*DIRECTIONS:*
The data must be returned in full and exactly as given.

⟨

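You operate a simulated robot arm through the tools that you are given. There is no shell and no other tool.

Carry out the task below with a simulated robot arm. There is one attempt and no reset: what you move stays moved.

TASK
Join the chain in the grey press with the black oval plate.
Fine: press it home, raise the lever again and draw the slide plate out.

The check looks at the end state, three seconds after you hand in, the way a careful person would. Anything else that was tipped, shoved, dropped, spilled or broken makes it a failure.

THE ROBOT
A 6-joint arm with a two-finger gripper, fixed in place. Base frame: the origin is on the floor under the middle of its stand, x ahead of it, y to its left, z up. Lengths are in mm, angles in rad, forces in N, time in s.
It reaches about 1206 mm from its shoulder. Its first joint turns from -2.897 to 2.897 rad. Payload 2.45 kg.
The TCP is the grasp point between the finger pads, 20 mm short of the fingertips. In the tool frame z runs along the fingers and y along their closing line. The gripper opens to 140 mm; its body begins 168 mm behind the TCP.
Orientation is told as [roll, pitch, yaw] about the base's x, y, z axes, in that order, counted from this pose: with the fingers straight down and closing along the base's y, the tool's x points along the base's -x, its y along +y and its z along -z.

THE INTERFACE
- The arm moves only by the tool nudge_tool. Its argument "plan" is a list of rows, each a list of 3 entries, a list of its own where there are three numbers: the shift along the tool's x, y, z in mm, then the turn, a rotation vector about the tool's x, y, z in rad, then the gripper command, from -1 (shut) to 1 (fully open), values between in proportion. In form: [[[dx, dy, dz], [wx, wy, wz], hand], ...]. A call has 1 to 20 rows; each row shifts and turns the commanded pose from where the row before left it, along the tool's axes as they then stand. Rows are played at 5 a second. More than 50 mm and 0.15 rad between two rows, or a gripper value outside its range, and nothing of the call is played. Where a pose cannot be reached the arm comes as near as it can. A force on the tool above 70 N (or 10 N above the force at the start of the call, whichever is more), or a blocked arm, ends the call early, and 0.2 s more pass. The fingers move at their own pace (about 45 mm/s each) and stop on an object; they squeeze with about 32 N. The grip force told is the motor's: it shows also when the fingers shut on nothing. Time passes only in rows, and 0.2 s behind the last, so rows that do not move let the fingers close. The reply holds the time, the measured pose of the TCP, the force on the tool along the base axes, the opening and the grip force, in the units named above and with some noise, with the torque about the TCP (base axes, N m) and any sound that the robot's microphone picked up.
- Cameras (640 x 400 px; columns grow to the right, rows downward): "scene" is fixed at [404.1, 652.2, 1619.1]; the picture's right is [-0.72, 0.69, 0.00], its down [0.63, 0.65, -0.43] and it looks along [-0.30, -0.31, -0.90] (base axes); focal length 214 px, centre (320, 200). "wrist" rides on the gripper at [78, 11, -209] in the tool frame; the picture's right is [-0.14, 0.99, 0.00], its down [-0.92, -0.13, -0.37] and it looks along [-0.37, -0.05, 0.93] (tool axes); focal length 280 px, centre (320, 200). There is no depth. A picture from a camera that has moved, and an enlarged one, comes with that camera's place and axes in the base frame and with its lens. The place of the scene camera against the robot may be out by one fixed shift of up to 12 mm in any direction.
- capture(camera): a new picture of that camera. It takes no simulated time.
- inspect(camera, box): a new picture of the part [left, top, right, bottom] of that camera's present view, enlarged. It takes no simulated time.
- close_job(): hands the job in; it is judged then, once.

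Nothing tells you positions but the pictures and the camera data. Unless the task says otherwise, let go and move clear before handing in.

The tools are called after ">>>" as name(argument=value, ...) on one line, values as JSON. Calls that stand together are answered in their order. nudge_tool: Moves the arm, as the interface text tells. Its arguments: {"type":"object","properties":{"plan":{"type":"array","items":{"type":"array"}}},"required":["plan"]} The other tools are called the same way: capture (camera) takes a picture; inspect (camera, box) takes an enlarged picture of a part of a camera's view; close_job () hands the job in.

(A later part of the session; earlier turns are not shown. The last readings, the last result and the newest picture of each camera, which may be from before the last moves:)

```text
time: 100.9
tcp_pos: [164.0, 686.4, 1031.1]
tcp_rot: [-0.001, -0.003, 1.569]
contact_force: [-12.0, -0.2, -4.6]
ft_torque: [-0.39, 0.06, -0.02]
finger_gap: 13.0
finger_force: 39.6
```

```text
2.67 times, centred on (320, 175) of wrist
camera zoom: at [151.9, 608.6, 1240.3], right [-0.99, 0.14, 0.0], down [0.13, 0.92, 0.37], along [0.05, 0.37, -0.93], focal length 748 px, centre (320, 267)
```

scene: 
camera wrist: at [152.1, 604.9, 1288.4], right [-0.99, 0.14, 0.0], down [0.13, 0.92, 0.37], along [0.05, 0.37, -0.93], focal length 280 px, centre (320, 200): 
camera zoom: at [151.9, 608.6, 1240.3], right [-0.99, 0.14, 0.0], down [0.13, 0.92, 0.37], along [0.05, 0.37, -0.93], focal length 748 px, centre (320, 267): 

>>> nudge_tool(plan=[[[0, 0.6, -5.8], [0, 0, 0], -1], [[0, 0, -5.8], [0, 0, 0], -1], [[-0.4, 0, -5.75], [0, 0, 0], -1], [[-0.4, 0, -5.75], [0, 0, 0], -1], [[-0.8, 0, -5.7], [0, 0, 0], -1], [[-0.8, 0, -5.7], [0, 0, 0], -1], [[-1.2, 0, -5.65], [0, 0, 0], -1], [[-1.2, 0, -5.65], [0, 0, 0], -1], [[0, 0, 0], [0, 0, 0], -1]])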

⟩

*EXERCISE OUTPUT:*
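You operate a simulated robot arm through the tools that you are given. There is no shell and no other tool.

Carry out the task below with a simulated robot arm. There is one attempt and no reset: what you move stays moved.

TASK
Join the chain in the grey press with the black oval plate.
Fine: press it home, raise the lever again and draw the slide plate out.

The check looks at the end state, three seconds after you hand in, the way a careful person would. Anything else that was tipped, shoved, dropped, spilled or broken makes it a failure.

THE ROBOT
A 6-joint arm with a two-finger gripper, fixed in place. Base frame: the origin is on the floor under the middle of its stand, x ahead of it, y to its left, z up. Lengths are in mm, angles in rad, forces in N, time in s.
It reaches about 1206 mm from its shoulder. Its first joint turns from -2.897 to 2.897 rad. Payload 2.45 kg.
The TCP is the grasp point between the finger pads, 20 mm short of the fingertips. In the tool frame z runs along the fingers and y along their closing line. The gripper opens to 140 mm; its body begins 168 mm behind the TCP.
Orientation is told as [roll, pitch, yaw] about the base's x, y, z axes, in that order, counted from this pose: with the fingers straight down and closing along the base's y, the tool's x points along the base's -x, its y along +y and its z along -z.

THE INTERFACE
- The arm moves only by the tool nudge_tool. Its argument "plan" is a list of rows, each a list of 3 entries, a list of its own where there are three numbers: the shift along the tool's x, y, z in mm, then the turn, a rotation vector about the tool's x, y, z in rad, then the gripper command, from -1 (shut) to 1 (fully open), values between in proportion. In form: [[[dx, dy, dz], [wx, wy, wz], hand], ...]. A call has 1 to 20 rows; each row shifts and turns the commanded pose from where the row before left it, along the tool's axes as they then stand. Rows are played at 5 a second. More than 50 mm and 0.15 rad between two rows, or a gripper value outside its range, and nothing of the call is played. Where a pose cannot be reached the arm comes as near as it can. A force on the tool above 70 N (or 10 N above the force at the start of the call, whichever is more), or a blocked arm, ends the call early, and 0.2 s more pass. The fingers move at their own pace (about 45 mm/s each) and stop on an object; they squeeze with about 32 N. The grip force told is the motor's: it shows also when the fingers shut on nothing. Time passes only in rows, and 0.2 s behind the last, so rows that do not move let the fingers close. The reply holds the time, the measured pose of the TCP, the force on the tool along the base axes, the opening and the grip force, in the units named above and with some noise, with the torque about the TCP (base axes, N m) and any sound that the robot's microphone picked up.
- Cameras (640 x 400 px; columns grow to the right, rows downward): "scene" is fixed at [404.1, 652.2, 1619.1]; the picture's right is [-0.72, 0.69, 0.00], its down [0.63, 0.65, -0.43] and it looks along [-0.30, -0.31, -0.90] (base axes); focal length 214 px, centre (320, 200). "wrist" rides on the gripper at [78, 11, -209] in the tool frame; the picture's right is [-0.14, 0.99, 0.00], its down [-0.92, -0.13, -0.37] and it looks along [-0.37, -0.05, 0.93] (tool axes); focal length 280 px, centre (320, 200). There is no depth. A picture from a camera that has moved, and an enlarged one, comes with that camera's place and axes in the base frame and with its lens. The place of the scene camera against the robot may be out by one fixed shift of up to 12 mm in any direction.
- capture(camera): a new picture of that camera. It takes no simulated time.
- inspect(camera, box): a new picture of the part [left, top, right, bottom] of that camera's present view, enlarged. It takes no simulated time.
- close_job(): hands the job in; it is judged then, once.

Nothing tells you positions but the pictures and the camera data. Unless the task says otherwise, let go and move clear before handing in.

The tools are called after ">>>" as name(argument=value, ...) on one line, values as JSON. Calls that stand together are answered in their order. nudge_tool: Moves the arm, as the interface text tells. Its arguments: {"type":"object","properties":{"plan":{"type":"array","items":{"type":"array"}}},"required":["plan"]} The other tools are called the same way: capture (camera) takes a picture; inspect (camera, box) takes an enlarged picture of a part of a camera's view; close_job () hands the job in.

(A later part of the session; earlier turns are not shown. The last readings, the last result and the newest picture of each camera, which may be from before the last moves:)

```text
time: 100.9
tcp_pos: [164.0, 686.4, 1031.1]
tcp_rot: [-0.001, -0.003, 1.569]
contact_force: [-12.0, -0.2, -4.6]
ft_torque: [-0.39, 0.06, -0.02]
finger_gap: 13.0
finger_force: 39.6
```

```text
2.67 times, centred on (320, 175) of wrist
camera zoom: at [151.9, 608.6, 1240.3], right [-0.99, 0.14, 0.0], down [0.13, 0.92, 0.37], along [0.05, 0.37, -0.93], focal length 748 px, centre (320, 267)
```

scene: 
camera wrist: at [152.1, 604.9, 1288.4], right [-0.99, 0.14, 0.0], down [0.13, 0.92, 0.37], along [0.05, 0.37, -0.93], focal length 280 px, centre (320, 200): 
camera zoom: at [151.9, 608.6, 1240.3], right [-0.99, 0.14, 0.0], down [0.13, 0.92, 0.37], along [0.05, 0.37, -0.93], focal length 748 px, centre (320, 267): 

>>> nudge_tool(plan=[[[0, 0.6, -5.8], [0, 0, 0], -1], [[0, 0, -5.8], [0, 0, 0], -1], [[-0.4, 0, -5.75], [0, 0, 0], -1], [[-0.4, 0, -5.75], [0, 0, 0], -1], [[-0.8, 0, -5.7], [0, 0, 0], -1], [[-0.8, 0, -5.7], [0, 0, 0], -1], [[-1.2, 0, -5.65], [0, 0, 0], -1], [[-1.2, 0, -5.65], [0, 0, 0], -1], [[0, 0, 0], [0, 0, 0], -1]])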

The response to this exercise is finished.